Agreed. Will change the names.

comment:17 scribu3 years ago

Also, wp_localize_script() should call _deprecated_function(), no?

comment:18 scribu3 years ago

Hm... since you can only define a variable, I don't think wp_add_inline_js() is an accurate name either. wp_add_js_data() would be better.

For CSS, wp_add_inline_css() is ok.

comment:19 scribu3 years ago

For ultimate convenience, we could have both wp_add_inline_js() and wp_add_js_data().

Last edited 3 years ago by scribu (previous) (diff)

comment:20 follow-up: scribu3 years ago

Finally, we should continue to use 'script' and 'style', rather than 'js' and 'css'. So it would be wp_add_script_data() and wp_add_inline_style().
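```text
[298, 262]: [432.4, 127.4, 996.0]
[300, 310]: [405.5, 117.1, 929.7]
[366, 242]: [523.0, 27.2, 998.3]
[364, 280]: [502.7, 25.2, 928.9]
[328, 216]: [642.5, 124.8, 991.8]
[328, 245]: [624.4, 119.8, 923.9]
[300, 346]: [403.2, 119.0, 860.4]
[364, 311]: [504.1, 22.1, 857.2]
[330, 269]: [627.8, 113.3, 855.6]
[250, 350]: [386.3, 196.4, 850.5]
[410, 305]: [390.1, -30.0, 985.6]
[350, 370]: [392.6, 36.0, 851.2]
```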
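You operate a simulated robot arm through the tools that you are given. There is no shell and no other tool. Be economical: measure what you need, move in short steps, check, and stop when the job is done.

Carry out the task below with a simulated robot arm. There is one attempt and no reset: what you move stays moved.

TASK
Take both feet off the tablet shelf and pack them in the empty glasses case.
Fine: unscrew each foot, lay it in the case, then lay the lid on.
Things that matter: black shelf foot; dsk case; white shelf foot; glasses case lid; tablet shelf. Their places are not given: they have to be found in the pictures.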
Darn, keeping an API consistent is hard work. :)

comment:21 in reply to: ↑ 20 azaozz3 years ago

Replying to scribu:

Darn, keeping an API consistent is hard work. :)

Haha, agreed. And the naming of the new functions/methods is the hardest. Thinking we should stick to add_script_data() and add_inline_style(), sounds good enough.

Last edited 3 years ago by azaozz (previous) (diff)

comment:22 azaozz3 years ago

In [18464]:

Use json_encode() for adding script data (formerly l10n). Add the same functionality to WP_Styles for adding inline css after a stylesheet has been outputted. See #11520

comment:23 follow-up: nacin3 years ago

I'm not sure I see a need to actually deprecate a function here. wp_localize_script() is for localizing a script.

add_script_data() is for adding script data. To me, it sounds less of a replacement, and more like a lower level of the API, like *_metadata(). wp_localize_script() can be a wrapper.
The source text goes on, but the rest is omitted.